WHAT IS REQUIRED: Every line that includes the word "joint" is to be listed.

--- begin STORED DATA ---

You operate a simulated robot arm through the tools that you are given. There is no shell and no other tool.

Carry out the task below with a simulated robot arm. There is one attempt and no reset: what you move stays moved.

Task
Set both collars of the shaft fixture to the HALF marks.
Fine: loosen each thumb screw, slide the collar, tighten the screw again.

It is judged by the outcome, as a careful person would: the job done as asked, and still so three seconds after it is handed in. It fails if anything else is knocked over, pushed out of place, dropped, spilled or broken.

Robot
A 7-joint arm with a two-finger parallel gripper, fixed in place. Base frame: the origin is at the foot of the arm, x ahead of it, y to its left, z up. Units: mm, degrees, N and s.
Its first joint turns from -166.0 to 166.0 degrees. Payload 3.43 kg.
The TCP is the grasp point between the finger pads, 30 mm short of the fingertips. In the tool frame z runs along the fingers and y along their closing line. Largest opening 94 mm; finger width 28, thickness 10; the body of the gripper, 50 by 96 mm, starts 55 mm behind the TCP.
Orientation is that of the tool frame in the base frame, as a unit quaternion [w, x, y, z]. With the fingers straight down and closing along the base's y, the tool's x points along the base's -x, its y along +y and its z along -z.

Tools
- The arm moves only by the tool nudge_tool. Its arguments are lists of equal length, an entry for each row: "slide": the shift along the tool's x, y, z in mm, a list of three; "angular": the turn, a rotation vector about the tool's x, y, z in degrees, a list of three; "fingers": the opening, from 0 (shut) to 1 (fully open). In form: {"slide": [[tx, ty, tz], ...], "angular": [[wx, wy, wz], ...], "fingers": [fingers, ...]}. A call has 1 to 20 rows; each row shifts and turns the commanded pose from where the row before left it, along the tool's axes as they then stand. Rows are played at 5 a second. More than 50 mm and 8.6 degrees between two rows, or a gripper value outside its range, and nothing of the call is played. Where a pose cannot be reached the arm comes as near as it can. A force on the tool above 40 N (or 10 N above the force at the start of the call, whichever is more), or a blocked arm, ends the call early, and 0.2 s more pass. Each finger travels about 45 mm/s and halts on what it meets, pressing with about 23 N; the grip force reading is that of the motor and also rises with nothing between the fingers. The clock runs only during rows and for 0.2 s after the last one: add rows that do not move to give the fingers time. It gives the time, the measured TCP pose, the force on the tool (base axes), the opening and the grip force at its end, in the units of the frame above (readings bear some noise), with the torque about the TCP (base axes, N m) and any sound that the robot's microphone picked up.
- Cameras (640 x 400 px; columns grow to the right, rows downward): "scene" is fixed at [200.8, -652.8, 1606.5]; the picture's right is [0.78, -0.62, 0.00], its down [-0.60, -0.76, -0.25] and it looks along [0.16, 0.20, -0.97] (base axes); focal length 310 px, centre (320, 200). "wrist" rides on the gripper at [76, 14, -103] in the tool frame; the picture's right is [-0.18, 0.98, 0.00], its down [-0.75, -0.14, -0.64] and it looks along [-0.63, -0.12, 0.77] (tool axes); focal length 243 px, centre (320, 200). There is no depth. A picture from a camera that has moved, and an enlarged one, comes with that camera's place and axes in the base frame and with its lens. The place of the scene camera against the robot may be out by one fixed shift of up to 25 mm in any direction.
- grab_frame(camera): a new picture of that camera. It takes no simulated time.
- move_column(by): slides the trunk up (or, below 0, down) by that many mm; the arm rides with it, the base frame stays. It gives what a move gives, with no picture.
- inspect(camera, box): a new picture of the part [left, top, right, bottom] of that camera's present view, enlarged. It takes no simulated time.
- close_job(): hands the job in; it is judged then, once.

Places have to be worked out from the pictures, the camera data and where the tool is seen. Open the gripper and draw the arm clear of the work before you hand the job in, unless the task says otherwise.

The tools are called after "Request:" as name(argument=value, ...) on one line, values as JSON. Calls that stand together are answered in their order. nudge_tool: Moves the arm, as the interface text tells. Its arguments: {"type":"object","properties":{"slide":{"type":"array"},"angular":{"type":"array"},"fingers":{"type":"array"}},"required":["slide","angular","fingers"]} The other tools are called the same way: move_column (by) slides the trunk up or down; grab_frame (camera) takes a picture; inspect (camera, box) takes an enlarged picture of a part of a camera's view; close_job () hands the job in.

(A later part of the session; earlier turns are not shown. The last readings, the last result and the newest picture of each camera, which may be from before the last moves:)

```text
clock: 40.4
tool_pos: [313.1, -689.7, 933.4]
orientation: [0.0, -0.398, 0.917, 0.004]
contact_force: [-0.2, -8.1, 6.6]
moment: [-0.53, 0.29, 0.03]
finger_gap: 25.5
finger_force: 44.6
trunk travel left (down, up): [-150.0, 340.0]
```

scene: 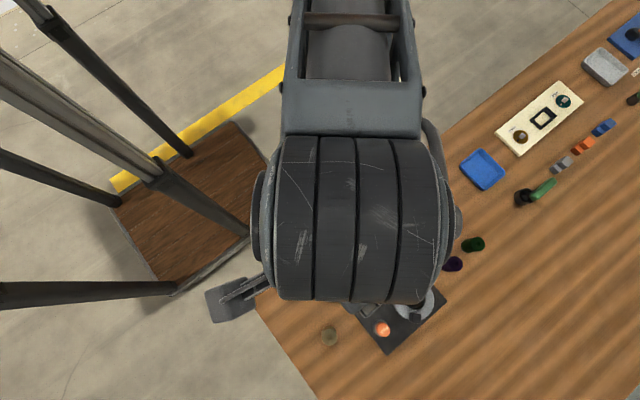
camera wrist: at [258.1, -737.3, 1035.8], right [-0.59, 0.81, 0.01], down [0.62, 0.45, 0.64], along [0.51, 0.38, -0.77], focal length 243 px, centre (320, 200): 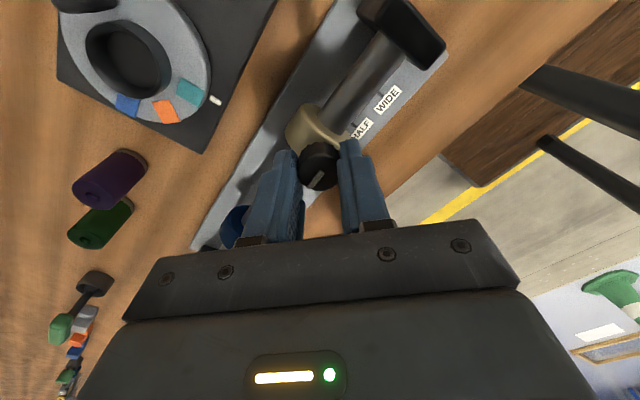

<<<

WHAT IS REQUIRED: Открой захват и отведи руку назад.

--- end STORED DATA ---

SOLUTION TO THIS TASK:
A 7-joint arm with a two-finger parallel gripper, fixed in place. Base frame: the origin is at the foot of the arm, x ahead of it, y to its left, z up. Units: mm, degrees, N and s.
Its first joint turns from -166.0 to 166.0 degrees. Payload 3.43 kg.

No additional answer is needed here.